Post by r » Sun Feb 22, 2009 11:08 pm

oke to make it all clear to all you beatmakers...


Make something more 'organic' or others say 'human', has nothing to do with eq's, compression, fx's and stuff. IT'S ABOUT THE NUANCE OF UR SAMPLE(PLACEMENT)!!!

Listen to a drummer. He probably play kinda straight, but not everything is like programmed. So just unquantize certain samples so itll groove much more. Im not telling ya you've to unquantize everything. If you do that, it'll sound like there's no good pulse.

Besides that most of the hits of the drummer are a bit different. Try to 'copy' that. Layer your snares and try to put out every hit without losing energy/power (or loose energy so the snare later on will sound much more massive). It's about VELOCITY!

an unquantized 808 beat wont never sound organic or human cause the sounds itself aren't human.
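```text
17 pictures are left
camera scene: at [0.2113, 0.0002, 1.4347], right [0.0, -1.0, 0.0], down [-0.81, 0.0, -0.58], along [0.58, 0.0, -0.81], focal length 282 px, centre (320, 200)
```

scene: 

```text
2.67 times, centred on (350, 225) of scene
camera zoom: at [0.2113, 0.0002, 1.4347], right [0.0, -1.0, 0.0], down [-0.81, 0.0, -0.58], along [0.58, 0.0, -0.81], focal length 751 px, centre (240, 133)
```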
They're created by syntheses not by animal skin or wood.


hope you now understand why your shit wont get any more organic.

dj vision
Posts: 429
Joined: Sat Apr 26, 2008 7:34 pm
Location: Houston, TX

Post by dj vision » Sun Feb 22, 2009 11:11 pm

R wrote:
an unquantized 808 beat wont never sound organic or human cause the sounds itself aren't human. They're created by syntheses not by animal skin or wood.
ever heard of 2562? i would describe some of his music as being organic, and most of his drums are 808s

its because of the way he uses filter sweeps, reverb, and delay

r
Posts: 783
Joined: Sat Nov 17, 2007 1:40 pm

Post by r » Sun Feb 22, 2009 11:24 pm

DJ Vision wrote:
R wrote:
an unquantized 808 beat wont never sound organic or human cause the sounds itself aren't human. They're created by syntheses not by animal skin or wood.
ever heard of 2562? i would describe some of his music as being organic, and most of his drums are 808s

its because of the way he uses filter sweeps, reverb, and delay

No man that's called space. In music production you're creating a room where all your elements are placed and play a different role in your room. How better you mix how bigger the room is. That's nothing bout organic or human... that's a proper mixdown that sounds like everything is in 1 room called your head/imagination.